The court also ordered that the funds of those added to the list be seized and managed by a special committee.

"These are judicial precautionary measures that seek to preserve, protect and [serve] the interest of the entire society," said the court.

The court's decision was based on a memo prepared by the High State Security Prosecution that says many leaders and members of Al-Gamaa Al-Islamiya "renounced their previous initiative to stop violence and declared their adherence to the ideology of the organisation that justifies violent acts," and regard the president as an infidel for failing to abide by Islamic Sharia law, the official gazette said.

Al-Gamaa Al-Islamiya was implicated in the 1981 assassination of Egyptian President Anwar El-Sadat before they renounced violence more than a decade ago.

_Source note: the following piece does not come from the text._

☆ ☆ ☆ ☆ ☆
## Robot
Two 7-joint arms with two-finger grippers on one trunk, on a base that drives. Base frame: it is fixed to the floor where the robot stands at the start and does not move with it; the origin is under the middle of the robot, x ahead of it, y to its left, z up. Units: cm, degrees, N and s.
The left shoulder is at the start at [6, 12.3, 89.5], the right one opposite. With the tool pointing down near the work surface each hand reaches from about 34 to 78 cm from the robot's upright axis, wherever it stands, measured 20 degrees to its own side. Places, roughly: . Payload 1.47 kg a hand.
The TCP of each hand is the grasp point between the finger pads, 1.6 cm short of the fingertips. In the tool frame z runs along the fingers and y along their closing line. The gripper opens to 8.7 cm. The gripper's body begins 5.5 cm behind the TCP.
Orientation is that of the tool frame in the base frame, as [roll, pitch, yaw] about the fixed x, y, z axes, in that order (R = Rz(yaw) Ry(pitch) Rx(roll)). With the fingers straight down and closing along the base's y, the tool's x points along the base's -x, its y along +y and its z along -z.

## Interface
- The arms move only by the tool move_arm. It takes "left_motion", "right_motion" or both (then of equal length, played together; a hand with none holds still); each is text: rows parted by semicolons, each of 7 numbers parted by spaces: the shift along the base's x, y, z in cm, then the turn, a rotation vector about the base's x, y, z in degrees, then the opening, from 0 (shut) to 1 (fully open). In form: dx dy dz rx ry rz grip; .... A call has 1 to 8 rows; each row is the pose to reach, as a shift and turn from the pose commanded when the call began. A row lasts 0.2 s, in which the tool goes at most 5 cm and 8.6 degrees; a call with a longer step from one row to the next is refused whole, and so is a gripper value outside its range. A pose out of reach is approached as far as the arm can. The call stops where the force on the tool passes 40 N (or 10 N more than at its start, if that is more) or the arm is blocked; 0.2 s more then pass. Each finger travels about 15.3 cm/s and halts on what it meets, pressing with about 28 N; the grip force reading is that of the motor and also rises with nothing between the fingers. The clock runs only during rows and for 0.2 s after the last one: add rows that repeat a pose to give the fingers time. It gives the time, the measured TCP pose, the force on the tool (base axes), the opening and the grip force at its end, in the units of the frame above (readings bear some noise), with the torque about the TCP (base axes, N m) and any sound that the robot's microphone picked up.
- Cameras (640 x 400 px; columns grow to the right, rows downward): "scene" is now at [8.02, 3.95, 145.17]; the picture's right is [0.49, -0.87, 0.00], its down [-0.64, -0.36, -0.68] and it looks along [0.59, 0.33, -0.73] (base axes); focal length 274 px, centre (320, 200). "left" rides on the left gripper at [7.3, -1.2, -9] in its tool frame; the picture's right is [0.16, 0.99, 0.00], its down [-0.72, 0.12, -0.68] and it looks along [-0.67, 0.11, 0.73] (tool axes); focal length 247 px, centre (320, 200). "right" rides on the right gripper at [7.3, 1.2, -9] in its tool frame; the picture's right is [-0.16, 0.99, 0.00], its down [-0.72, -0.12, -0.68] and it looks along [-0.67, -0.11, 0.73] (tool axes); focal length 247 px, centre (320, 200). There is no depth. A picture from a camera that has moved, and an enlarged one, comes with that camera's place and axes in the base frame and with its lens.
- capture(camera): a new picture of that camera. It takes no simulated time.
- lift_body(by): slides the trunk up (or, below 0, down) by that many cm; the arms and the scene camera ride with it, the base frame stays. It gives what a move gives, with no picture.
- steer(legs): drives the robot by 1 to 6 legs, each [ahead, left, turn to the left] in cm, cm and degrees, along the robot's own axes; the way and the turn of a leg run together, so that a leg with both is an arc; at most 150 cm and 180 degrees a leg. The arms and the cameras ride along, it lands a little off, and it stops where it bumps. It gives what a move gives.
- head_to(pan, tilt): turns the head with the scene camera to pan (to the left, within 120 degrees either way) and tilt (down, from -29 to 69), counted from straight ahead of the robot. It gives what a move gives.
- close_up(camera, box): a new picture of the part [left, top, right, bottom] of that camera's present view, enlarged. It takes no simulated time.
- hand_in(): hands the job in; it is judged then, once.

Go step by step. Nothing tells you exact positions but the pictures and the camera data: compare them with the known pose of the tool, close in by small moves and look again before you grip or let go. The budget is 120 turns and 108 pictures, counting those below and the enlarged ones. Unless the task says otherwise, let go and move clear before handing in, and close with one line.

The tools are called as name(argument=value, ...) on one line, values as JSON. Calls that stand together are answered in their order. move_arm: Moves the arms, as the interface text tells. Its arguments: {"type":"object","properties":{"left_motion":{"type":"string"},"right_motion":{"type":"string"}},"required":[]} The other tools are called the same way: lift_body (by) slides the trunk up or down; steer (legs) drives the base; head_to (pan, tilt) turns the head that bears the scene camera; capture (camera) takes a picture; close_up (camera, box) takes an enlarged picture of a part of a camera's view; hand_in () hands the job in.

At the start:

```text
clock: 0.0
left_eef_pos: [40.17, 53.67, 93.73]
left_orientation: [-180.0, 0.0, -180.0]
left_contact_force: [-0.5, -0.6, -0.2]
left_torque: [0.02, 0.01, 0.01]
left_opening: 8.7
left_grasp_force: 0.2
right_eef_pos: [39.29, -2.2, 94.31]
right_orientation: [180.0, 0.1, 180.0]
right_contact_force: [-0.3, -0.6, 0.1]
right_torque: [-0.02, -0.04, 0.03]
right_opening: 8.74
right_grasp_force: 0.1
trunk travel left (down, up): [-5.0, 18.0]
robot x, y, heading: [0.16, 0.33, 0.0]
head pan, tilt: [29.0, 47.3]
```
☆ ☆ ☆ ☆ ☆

The group stepped out of the shadow after the 2011 revolution that overthrew longtime strongman Hosni Mubarak.

After he came in to office in 2012, Mubarak's successor Mohamed Morsi freed some members of the group who had been jailed during the group’s armed insurrection against the state in the 1990s.

Morsi, a leader of the Muslim Brotherhood group who was removed from office after a one-year rule, is now serving a 20-year sentence after being convicted for involvement in the killing of protesters during demonstrations that culminated in his ouster, and a 25-year jail term over spying for Qatar.

Egyptian authorities banned the Brotherhood in 2013 and declared it a terrorist organisation.